• _Extract to read_:
-- Begin --
A Sword From Red Ice, US cover

It should never have worked. A kitchen boy with secret powers, a noblewoman fleeing a forced betrothal, a fallen knight seeking redemption, a sorceror plotting to expand his power, a dying king... The synopsis for J V Jones's first novel, the trilogy-opener (of course) The Baker's Boy (1995) could hardly have sounded more conventional: epic fantasy in all its most formulaic elements. When I eventually tried it—it came highly recommended—my scepticism was overturned quickly. "The Book Of Words," as the series was called, was sprawling and a little rough around the edges, and the titular Jack was not nearly as interesting a character as some of his counterparts, but here was a character-driven story set in a world where the physical environment was never merely set-dressing, but fully evoked (and felt); where suffering was not an occasional plot pitfall to be recovered from overnight, but a continual threat and disfiguring fact of life (the second book, A Man Betrayed, was particularly, unusually brutal for series fantasy; this was—just—before "A Song of Ice and Fire"); where characters related to each other on a level beyond smart quips or platitudes; where selfishness or circumstances sometimes caused good people to do each other serious harm; and where consequences were, very often, written on the skin. To a reader who had grown up with Eddings and Feist it came as a (very welcome) shock. Jones followed this up with an excellent standalone, The Barbed Coil (1997), and then began a second series, "Sword of Shadows," set in the same world as "The Book of Words."
-- End --
• _Data section_:
-- Begin --
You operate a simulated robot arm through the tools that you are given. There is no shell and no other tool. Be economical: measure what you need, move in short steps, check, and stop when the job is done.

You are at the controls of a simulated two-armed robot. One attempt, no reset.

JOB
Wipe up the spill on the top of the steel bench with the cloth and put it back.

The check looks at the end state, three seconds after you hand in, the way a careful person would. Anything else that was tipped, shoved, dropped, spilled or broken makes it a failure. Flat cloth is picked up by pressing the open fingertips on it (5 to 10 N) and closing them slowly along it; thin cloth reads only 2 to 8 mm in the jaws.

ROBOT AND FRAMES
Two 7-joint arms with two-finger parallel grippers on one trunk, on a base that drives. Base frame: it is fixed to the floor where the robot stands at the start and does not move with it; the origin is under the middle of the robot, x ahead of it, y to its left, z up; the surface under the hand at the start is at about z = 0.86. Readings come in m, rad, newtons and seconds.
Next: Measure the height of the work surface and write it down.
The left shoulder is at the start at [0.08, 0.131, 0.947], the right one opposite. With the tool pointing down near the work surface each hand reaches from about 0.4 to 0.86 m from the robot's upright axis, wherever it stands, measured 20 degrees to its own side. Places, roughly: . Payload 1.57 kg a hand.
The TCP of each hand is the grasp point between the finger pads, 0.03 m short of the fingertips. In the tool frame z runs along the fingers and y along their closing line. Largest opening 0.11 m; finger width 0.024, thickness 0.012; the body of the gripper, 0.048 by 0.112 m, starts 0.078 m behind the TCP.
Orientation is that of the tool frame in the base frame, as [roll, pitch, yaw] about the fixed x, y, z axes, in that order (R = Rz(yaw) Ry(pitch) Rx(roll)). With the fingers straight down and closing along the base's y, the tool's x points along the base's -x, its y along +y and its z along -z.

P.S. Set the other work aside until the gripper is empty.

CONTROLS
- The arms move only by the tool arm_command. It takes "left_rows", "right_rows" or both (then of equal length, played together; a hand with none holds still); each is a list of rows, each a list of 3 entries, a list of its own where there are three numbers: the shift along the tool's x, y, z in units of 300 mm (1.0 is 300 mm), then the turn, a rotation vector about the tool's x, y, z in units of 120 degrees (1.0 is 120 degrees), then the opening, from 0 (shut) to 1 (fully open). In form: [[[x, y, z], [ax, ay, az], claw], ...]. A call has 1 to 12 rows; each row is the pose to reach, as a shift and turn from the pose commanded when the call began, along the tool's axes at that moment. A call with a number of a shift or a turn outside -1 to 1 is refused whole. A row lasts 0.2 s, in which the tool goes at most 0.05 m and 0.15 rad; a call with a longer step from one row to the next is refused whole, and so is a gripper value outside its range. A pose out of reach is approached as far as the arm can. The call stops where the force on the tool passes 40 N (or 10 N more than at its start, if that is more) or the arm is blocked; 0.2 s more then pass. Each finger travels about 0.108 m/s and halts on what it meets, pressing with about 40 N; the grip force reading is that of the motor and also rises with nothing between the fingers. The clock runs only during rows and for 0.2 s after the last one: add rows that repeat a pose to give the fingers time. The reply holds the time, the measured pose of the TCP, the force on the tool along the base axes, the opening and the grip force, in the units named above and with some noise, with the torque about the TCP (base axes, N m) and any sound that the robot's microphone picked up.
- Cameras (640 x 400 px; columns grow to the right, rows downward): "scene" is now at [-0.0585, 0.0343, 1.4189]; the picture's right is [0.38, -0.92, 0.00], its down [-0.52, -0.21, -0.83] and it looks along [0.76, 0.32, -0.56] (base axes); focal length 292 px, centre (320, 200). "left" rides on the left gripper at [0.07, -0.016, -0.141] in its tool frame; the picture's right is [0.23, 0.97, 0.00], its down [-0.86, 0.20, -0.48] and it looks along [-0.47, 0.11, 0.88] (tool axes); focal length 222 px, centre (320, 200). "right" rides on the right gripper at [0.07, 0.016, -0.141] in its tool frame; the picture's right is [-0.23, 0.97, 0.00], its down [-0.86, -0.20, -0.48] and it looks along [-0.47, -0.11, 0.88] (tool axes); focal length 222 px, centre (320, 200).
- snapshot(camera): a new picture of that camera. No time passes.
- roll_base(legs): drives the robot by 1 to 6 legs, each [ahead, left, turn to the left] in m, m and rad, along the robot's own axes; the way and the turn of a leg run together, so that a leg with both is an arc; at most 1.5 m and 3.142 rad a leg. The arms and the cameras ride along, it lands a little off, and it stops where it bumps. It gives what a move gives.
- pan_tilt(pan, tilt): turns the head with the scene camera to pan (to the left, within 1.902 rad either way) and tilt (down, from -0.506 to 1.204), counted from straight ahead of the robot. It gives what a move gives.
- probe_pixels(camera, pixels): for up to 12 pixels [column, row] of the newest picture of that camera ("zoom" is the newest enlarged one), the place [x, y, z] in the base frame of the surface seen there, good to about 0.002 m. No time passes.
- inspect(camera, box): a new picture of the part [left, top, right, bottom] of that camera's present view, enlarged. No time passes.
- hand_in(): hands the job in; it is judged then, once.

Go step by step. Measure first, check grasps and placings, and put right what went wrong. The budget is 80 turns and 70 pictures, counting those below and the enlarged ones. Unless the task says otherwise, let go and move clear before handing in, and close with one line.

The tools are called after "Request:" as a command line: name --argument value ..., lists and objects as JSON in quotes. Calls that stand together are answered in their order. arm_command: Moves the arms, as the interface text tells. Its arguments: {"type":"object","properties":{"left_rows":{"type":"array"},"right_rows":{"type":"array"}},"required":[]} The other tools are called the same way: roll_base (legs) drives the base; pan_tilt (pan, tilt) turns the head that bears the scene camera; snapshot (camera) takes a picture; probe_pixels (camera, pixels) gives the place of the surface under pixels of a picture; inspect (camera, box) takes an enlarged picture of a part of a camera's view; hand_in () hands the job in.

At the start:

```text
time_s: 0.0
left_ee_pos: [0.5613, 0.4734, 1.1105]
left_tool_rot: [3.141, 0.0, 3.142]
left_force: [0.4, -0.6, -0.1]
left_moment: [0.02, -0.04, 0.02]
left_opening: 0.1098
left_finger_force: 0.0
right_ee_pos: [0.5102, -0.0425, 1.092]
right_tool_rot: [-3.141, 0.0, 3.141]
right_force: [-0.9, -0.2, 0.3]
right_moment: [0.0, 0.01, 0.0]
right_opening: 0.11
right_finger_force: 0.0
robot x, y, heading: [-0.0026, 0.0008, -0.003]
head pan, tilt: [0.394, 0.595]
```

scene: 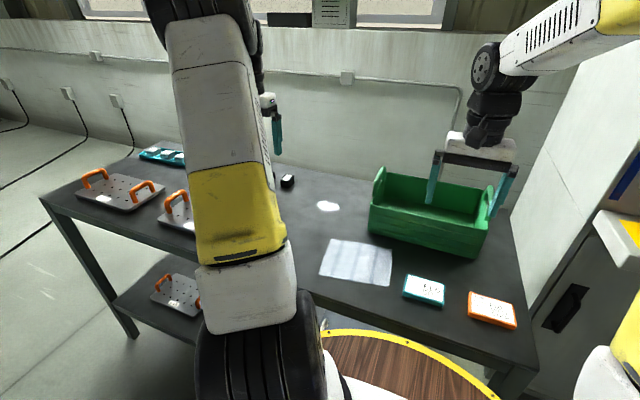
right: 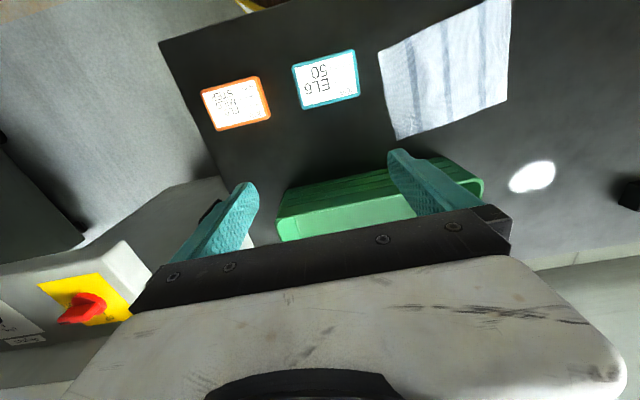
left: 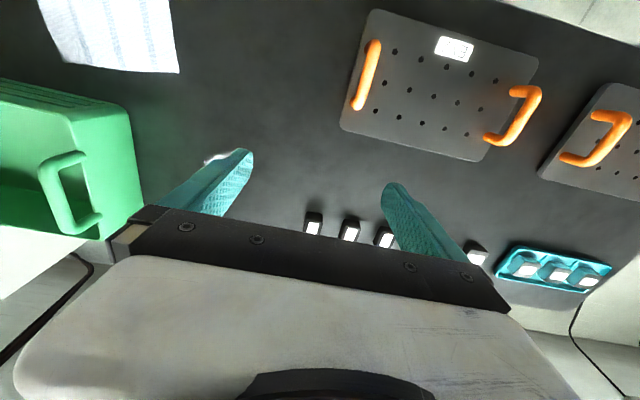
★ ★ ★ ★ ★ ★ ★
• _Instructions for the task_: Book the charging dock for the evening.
-- End --
• _Instructions for the task_: Go on with the extract to read that begins "A Sword From" from its last line.

• _Final result_:
A Sword from Red Ice, the third instalment in this series, marks Jones's emergence from a bout of Fantasy Writers' Block. (Stemming, apparently, from that old epic problem of having more storylines than could comfortably fit into a single novel.) Five years have elapsed between the publication of volumes two and three, and now we learn that this is not a trilogy—as it was originally marketed—but a projected sequence of five novels. This makes Red Ice not an inevitable damp squib, precisely, but certainly a book with hurdles to overcome, some of which are extrinsic to the words on the page. That it fails at certain points is hardly surprising, but even if it is more uneven than its predecessors—and in terms of pacing a clear victim of middle volume syndrome—there is plenty here to enjoy.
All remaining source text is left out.